There is a little patch of woods I pass on the way to work, about an acre, that sits beside the evil expensive Exxon station (that insanely overcharges for Fig Newtons, by the way). At least there was a little patch of woods. Today, there is nothing left but some chewed up tree trunks leaning forlornly around the perimeter of a big empty acre of dirt field. I know what is coming next. A Food Lion, or a dry cleaners, or a Wax n Things. Possibly a cluster of fast food restaurants and a Jiffy Lube. The people in Barhamsville, Virginia are probably as pleased as punch they don’t have to drive as far to get a milkshake, or a six-pack or a car wash. But I can’t help extrapolate this minor bit of land development beyond this insignificant parcel of land half an hour from Richmond to the whole world. Everything we know is being chewed up and spit back out into pre-fabricated knick-knackeries, olde time ice cream shoppes, convenience stores, blockbuster movies, morning zoos. Hell, Crustables. If it is happening there in tiny Barhamsville, it must be happening everywhere.

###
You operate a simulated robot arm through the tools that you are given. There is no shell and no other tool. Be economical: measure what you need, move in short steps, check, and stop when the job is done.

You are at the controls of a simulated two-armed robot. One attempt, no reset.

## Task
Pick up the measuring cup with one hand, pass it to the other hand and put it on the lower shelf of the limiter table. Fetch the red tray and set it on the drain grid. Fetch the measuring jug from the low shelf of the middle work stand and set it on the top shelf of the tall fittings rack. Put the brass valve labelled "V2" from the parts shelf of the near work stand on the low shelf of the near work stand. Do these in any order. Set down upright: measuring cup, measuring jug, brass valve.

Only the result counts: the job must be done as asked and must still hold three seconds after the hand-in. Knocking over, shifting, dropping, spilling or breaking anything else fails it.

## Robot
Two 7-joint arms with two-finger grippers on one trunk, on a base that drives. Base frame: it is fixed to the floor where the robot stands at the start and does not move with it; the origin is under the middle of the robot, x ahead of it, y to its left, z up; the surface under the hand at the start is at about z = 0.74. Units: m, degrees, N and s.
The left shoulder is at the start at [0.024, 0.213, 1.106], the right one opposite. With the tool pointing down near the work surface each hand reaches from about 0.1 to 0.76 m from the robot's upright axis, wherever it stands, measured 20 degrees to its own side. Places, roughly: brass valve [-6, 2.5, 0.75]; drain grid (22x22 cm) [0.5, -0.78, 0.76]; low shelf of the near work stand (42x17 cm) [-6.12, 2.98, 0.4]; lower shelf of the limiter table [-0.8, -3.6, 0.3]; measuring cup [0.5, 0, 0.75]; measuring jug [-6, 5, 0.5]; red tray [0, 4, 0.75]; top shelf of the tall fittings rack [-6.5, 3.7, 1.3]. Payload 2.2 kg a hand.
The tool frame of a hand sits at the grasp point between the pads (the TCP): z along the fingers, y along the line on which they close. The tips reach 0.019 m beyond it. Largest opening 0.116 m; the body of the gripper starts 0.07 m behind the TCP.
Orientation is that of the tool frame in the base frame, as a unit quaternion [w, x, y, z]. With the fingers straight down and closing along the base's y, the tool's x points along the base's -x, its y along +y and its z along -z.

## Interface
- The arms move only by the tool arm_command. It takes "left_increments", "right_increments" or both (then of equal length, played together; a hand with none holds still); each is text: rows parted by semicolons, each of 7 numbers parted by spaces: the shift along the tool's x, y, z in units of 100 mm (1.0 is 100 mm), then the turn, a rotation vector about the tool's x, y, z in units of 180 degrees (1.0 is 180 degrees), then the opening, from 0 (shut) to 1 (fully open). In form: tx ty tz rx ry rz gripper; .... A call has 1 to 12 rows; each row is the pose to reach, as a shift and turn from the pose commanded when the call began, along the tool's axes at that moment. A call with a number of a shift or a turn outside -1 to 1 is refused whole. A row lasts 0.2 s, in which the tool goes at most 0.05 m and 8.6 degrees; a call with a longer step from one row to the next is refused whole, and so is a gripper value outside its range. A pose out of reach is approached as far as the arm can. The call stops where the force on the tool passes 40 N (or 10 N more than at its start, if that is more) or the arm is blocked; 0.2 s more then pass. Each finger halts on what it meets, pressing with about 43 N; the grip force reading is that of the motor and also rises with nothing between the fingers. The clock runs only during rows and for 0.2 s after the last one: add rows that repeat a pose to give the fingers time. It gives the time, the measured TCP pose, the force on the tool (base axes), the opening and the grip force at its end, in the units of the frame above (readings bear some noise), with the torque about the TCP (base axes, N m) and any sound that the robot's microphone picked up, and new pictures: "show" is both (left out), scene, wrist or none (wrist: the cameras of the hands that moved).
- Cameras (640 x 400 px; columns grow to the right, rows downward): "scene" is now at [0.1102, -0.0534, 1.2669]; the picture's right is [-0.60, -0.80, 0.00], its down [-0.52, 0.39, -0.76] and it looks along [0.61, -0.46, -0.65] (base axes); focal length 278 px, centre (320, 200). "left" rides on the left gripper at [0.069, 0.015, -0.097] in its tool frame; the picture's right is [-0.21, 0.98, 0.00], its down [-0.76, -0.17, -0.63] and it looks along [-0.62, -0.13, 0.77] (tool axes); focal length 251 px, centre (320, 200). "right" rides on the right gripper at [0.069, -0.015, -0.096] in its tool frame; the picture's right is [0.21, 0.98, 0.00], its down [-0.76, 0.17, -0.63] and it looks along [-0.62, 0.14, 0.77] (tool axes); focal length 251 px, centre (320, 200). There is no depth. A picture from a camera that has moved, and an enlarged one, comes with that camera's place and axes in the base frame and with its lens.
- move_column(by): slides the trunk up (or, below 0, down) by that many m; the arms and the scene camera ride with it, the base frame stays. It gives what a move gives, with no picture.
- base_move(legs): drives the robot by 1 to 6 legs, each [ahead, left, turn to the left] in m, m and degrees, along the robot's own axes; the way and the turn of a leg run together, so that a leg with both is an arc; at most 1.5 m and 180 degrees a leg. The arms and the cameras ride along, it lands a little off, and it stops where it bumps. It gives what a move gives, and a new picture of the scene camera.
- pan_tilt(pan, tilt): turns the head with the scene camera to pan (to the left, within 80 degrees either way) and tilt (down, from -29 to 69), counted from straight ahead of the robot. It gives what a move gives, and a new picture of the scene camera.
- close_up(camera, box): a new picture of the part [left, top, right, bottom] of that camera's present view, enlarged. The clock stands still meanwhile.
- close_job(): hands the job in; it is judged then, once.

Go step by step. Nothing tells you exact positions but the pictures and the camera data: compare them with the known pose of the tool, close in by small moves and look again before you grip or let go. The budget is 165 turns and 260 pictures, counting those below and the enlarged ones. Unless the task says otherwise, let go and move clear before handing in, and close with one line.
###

Which is a difficult thing for me to take in. It seems almost too big to comprehend. See, I always do this to myself–if I see a stray dog, I don’t just see the one in front of me, but thousands upon thousands of neglected or abused or lost dogs and cats, children…I don’t know, grandparents. I become overwhelmed with grief. I feel guilty for having a warm place to sleep, or lingering a few seconds too long on The Maury Povich Show. One itsy bitsy acre of woods, to me, represents swaths of virgin forest the world over, being eagerly bulldozed every goddamned second to make room for unnecessary things that seem to offer to satisfy our insatiable appetites.

School opens late tomorrow. An extra hour of sleep for me; only I have already frittered it away eating cold pizza, drinking beer and wondering if I should sleep in my sleeping bag again tonight, or actually climb beneath the sheets like a normal person.